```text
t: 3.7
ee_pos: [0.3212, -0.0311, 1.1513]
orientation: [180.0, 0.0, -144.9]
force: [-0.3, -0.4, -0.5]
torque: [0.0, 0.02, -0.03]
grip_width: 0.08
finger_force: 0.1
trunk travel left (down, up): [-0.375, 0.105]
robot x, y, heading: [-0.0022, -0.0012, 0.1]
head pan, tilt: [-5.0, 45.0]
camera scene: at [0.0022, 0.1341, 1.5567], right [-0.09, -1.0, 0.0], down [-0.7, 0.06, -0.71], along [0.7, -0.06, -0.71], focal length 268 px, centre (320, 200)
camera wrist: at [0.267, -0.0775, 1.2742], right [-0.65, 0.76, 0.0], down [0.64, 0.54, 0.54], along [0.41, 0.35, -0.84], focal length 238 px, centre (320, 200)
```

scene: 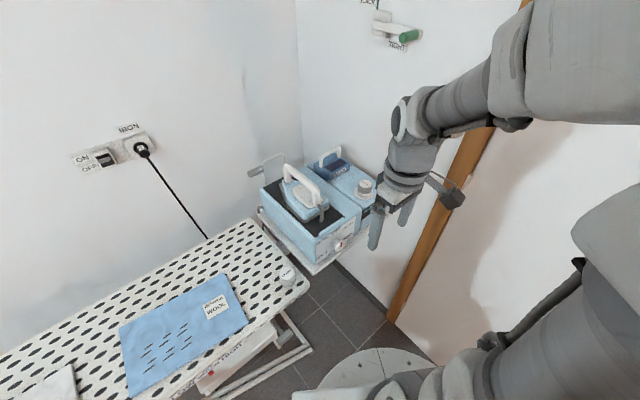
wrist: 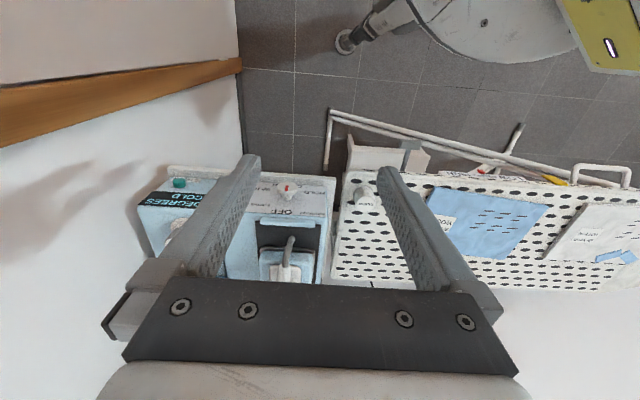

» **Do this**:
Using the data above, write out every line exactly, leaving the images behind.

» **Exercise answer**:
```text
t: 3.7
ee_pos: [0.3212, -0.0311, 1.1513]
orientation: [180.0, 0.0, -144.9]
force: [-0.3, -0.4, -0.5]
torque: [0.0, 0.02, -0.03]
grip_width: 0.08
finger_force: 0.1
trunk travel left (down, up): [-0.375, 0.105]
robot x, y, heading: [-0.0022, -0.0012, 0.1]
head pan, tilt: [-5.0, 45.0]
camera scene: at [0.0022, 0.1341, 1.5567], right [-0.09, -1.0, 0.0], down [-0.7, 0.06, -0.71], along [0.7, -0.06, -0.71], focal length 268 px, centre (320, 200)
camera wrist: at [0.267, -0.0775, 1.2742], right [-0.65, 0.76, 0.0], down [0.64, 0.54, 0.54], along [0.41, 0.35, -0.84], focal length 238 px, centre (320, 200)
```

scene: 
wrist: 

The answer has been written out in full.